Three years on from the very moment that changed everything and I can honesty say that my life looks nothing at all like I imagined it would.
With an empty bank account, a career path that is still somewhat ‘up in the air’ and a body that is still striving to reach full health, it would be easy to say that at just twenty-two, I am far from where I would like to be. The truth is though, I’m not. The truth is, at this very moment, I am exactly where I am meant to be and I have never been happier.
Despite my lack of finances, my undefined career plans and my current state of health, I am finally realising that none of that is what truly matters. None of that is what defines happiness.

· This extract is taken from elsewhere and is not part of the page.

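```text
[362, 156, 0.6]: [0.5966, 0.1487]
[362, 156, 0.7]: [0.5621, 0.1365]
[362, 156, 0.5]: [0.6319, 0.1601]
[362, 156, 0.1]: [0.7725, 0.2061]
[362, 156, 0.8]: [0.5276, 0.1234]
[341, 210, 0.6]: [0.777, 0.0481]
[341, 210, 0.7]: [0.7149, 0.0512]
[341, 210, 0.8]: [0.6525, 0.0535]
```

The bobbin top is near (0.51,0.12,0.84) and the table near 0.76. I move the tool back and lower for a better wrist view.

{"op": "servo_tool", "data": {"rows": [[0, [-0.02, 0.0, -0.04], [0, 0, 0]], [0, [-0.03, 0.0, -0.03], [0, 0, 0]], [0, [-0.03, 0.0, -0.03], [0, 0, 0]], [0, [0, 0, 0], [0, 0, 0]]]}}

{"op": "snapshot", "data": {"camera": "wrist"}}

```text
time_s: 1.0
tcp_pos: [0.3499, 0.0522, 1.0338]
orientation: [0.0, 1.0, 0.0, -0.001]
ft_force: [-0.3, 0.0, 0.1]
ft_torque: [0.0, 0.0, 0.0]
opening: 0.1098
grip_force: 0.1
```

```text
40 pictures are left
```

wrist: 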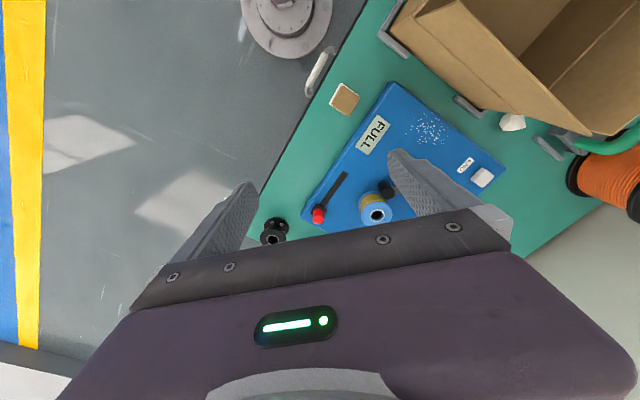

Happiness isn’t what fills our bank accounts each week or the job title which we egotistically choose to let define us. Happiness is the smile that grows from inside us, from the very first moment that we open our eyes each morning. Happiness is what makes the world seem beautiful, even on the most gloomiest of days.
Happiness comes from deep within ourselves, not from money or job titles or material possessions and while each of those things may indeed help somewhat momentarily, it is not with those things that true happiness begins, nor is it where true happiness will grow.
I suppose what I am trying to say, is that while on paper on I may not be exactly where I had previously hoped to be by now, surprisingly, I am far happier out here wandering through the depths of the great unknown than I ever was walking down those paths that I mistakenly thought I knew.
Out here, not only have I found an overwhelming sense of contentment, but I have stepped into what seems to be a whole new world. A world so big, so beautiful and so bright, that I am beginning to think perhaps that path wasn’t so unknown after all.